"""

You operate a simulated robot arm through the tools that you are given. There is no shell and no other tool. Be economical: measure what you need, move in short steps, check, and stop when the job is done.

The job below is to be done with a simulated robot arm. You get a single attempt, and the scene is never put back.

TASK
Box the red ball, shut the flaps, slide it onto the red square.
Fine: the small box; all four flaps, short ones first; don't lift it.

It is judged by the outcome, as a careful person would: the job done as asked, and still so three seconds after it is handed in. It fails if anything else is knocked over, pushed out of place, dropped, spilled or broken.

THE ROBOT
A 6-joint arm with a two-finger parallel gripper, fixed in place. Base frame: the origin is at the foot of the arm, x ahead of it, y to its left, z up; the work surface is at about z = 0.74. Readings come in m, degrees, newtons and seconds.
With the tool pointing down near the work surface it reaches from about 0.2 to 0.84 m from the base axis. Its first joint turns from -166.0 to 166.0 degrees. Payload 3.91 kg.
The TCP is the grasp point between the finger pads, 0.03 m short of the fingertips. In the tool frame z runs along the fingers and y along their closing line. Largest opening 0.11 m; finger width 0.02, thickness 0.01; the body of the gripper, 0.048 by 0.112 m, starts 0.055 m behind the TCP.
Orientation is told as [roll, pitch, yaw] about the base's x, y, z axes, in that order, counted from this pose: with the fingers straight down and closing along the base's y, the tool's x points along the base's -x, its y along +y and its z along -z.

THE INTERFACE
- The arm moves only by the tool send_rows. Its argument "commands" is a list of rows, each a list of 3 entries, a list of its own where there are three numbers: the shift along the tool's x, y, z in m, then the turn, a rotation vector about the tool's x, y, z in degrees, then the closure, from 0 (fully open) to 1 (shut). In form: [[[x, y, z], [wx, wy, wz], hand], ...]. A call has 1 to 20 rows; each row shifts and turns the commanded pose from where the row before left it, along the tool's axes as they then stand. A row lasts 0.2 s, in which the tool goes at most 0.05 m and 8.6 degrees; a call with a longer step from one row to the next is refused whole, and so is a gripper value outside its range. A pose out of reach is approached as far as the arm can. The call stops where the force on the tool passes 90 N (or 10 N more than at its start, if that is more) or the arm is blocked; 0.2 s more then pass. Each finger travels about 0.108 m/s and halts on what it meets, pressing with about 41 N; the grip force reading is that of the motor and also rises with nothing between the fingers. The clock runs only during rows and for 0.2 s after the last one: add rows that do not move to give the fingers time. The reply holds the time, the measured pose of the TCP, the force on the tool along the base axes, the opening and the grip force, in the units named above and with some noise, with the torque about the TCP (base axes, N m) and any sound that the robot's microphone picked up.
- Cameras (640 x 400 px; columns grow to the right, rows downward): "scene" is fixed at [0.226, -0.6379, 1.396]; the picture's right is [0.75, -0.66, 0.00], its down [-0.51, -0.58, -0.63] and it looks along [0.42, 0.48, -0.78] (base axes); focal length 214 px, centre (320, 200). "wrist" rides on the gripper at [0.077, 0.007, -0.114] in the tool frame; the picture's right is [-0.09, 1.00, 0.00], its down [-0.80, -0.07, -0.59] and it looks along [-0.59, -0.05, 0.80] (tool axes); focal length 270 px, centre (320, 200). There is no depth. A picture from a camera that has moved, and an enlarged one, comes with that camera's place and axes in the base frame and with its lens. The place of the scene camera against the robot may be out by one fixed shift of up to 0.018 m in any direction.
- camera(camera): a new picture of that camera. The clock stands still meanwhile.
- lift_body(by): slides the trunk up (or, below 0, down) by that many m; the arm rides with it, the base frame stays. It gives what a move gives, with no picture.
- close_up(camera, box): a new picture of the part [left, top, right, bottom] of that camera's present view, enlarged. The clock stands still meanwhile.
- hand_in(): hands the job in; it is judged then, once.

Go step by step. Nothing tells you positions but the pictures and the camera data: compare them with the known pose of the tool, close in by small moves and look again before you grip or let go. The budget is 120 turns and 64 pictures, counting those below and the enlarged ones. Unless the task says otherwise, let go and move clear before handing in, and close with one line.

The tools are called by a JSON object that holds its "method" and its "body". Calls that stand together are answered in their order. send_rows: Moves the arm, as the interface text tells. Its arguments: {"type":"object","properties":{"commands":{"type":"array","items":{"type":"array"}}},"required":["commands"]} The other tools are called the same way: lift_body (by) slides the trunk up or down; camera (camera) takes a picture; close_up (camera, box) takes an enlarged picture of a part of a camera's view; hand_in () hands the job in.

"""

- DOCUMENT TEXT

"""

There is a revolution of linked data under way. Be it on the internet or on intranets, data are being linked like never before... And therein lies the problem! At least in the oil industry, data have been kept in silos for so long that tearing down the walls and building bridges have been, are and will be an on-going challenge.

And the opening quotes are mirrored in governements trying to open to the public, such as the US data.gov a second generation geodata.gov, or the UK data.gov.uk discussed on previous postings here. And at the end of my last blog post, one answer is to:
build the metadata so that the web can be usefully searched, and build a community to help out




Build bridges


Metadata is literally data about data, and is best summarised in James Fee's posting. The best example may be surveying data, where the careful and thorough documentation of projection parameters is absolutley necessary. And as, say, the EPSG site will indicate, it has built bridges and fostered cooperation among diverse parties for decades, in their own words to:
develop and disseminate best practice
provide a forum for the exchange of experiences and knowledge
influence Regulators and Standards organisations
liaise with industry associations
be the voice of Surveying and Positioning in the Oil and Gas industry
So what does this all mean? Metadata links create bridges across related domains and topics. It permits greater enquiriy, and to drill down searches. And metadata are not only key to each process, but they can also reside in other business processes.

Stay tuned for more on this series...

Tuesday, 2 February 2010

Web 2.0 in action

The recent announcement of data.gov.uk under none other than Tim Berners-Lee is a great step towards freeing UK data to the public - I won't reiterate the arguments going back and forth between for-free (tax-paid) and for-fee (cost recovery) - and such availability has raised eyebrows even in the land of the free - namely, how useful is it to the end-user ranging from guv contractor, thru spatial business to end-users, perhaps in decreasing order of patience &/or savvy?

"""

- EXERCISE OBJECTIVE
Take up the document text again after its last words.

- OUTPUT FOR THIS EXERCISE
CROWD SOURCING

A recent posting on the UK Government Data Developers Google Group (free login required) says it very well. This is crowd-sourcing at its best, not just of data but on access:

A number of journalists and myself (representing the hackers!) had a
little bit of a moan about the datasets on data.gov.uk. Don't get me
wrong: we are very happy that the government have released all the
data, but decided it would be useful to see if we could prompt the
data.gov.uk people into somehow figuring out how to turn all those
PDFs and Excel files into real data files (XML, JSON, CSV, RDF et al.)

So they hacked together a data.gov.uk format verifier in order to:
  • better assess what's available, and
  • give the government feedback, to
  • eventually better access same
And how do they do it?
So I've built a little app to crowdsource the donkey work of statistics collection.

I launched it on Twitter about ten minutes ago, and we've already had
about a hundred entries checked.
This is a patent example of what I talked about the last couple of weeks, as reported at the end my last post. So here's another instance of Web 1-2-3:
  • build geospatial communities in the blogosphere and twitterverse (don't we love neologisms?)
  • create feedback mechanisms within them, and
  • then offer further feedback to other communities
    (such as gov.data.uk in this case)

STANDARDS & METADATA

The longer view however is that if standards had been in place in the first instance, then such crowd-sourcing may not have been needed. And there are examples of such initiatives, such as UN/CEFACT that
announces important improvements in the exchange of data across industries and applications
In petroleum standards and metadata has been a thread in my blog - search for those terms, or go here - and that was the question put to me at FindingPetroleum by the session chair Dave Bamford:
Q: what do you see as the most pressing need today?
A: build the metadata so that the web can be usefully searched, and build a community to help do that

And the following question by Energistics' Paul Maton was (all this from memory):
Q: do you know that Energistics has a metadata standards initiative?
A: yes, Jerry Hubbard and I tried to connect, and so do PPDM and OGC
(Open Geospatial Consortium, not UK Office of Government Contracts)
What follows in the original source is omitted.